The fourth annual celebration of International Education Week at Hawaii Community College was a chance to recognize the importance of enrolling foreign students at HawCC as well as the value of sending HawCC students and faculty abroad to give them a global perspective, said Sherri Fujita, the coordinator of the college’s Intensive Language Program and chairwoman of the International Education Committee.

“We’re not doing our students a service if they sit in class with the same students they went to high school with,” said Fujita. “We have to get them to see the world in a bigger way.”

More than 80 students from China, Japan, Thailand, Vietnam and other countries are currently enrolled in programs at Hawaii Community College.
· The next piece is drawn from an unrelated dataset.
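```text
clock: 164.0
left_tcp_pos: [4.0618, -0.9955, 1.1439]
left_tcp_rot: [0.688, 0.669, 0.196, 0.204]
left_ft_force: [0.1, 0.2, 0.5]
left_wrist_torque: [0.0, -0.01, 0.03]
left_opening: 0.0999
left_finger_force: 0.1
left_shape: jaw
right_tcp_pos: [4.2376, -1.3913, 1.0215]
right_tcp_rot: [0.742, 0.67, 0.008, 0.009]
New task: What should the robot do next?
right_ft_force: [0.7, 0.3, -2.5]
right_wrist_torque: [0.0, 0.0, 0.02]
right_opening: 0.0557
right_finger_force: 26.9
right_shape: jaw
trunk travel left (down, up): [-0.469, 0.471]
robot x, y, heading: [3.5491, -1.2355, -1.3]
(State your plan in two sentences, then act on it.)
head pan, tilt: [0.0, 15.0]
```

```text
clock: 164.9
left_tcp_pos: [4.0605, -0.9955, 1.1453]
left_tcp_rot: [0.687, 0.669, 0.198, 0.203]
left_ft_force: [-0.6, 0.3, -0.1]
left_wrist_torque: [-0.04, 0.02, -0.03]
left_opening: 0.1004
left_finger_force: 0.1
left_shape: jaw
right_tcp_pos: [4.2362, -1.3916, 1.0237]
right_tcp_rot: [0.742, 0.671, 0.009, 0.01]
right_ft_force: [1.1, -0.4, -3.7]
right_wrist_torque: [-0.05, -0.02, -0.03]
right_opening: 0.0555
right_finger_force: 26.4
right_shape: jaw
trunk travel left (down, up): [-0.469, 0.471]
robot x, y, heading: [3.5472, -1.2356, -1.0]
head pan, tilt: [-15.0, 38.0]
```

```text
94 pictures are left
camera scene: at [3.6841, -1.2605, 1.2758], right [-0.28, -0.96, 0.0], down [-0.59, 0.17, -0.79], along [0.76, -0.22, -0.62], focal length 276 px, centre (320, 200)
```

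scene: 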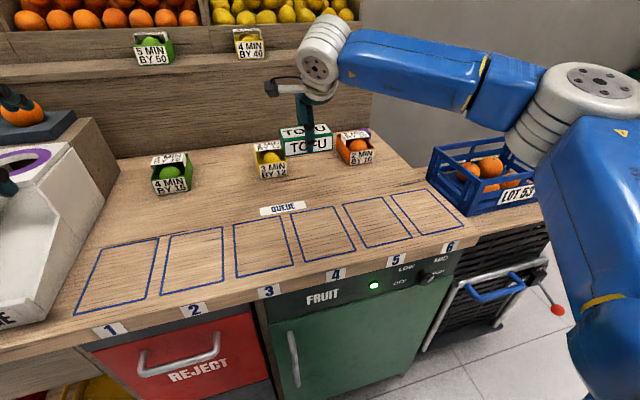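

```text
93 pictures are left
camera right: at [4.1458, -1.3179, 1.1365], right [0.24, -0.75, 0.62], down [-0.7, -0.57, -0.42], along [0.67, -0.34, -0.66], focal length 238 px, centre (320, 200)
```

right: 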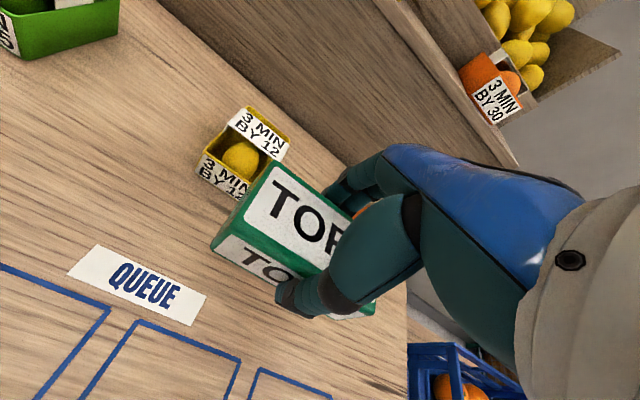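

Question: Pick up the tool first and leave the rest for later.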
These international students add a global flair to the community college and expose local students to other cultures, helping prepare them for a marketplace that has become increasingly globalized. Hawaii Community College has also helped its students study in other countries.

The theme of this year’s International Education Week celebration was “Imagine World Peace.”

The organizers of the event settled on the theme as the news of the attack on the United States Consulate in Benghazi and the uprising in Syria were grabbing headlines, said Fujita.

With greater interaction between students from the United States and abroad, Fujita said, hopefully there will be greater acceptance and tolerance of different worldviews, leading to greater peace.

“In the end, despite all our differences, people around the world have more similarities than differences, and we want people to focus more on the similarities,” said Fujita.

In addition to the educational and cultural value they bring, students from abroad have a major economic impact across the state of Hawaii, according to a report released Monday by Open Doors, a program supported by a grant from the Bureau of Educational and Cultural Affairs at the U.S. Department of State.

The report was released in conjunction with International Education Week, which is a joint initiative of the U.S. Department of State and the U.S. Department of Education.

According to an economic analysis highlighted in the 2012 Open Doors report, foreign students enrolled in Hawaii colleges and universities and their families contributed an estimated $107 million to the Hawaii economy during the 2011-2012 academic year.

“All of the students who come to study here, they come, they spend money, their parents and other family members visit and stay in hotels and shop at the local shops, and some of them even buy houses,” said Fujita. “So just by staying here they stimulate the local economy.”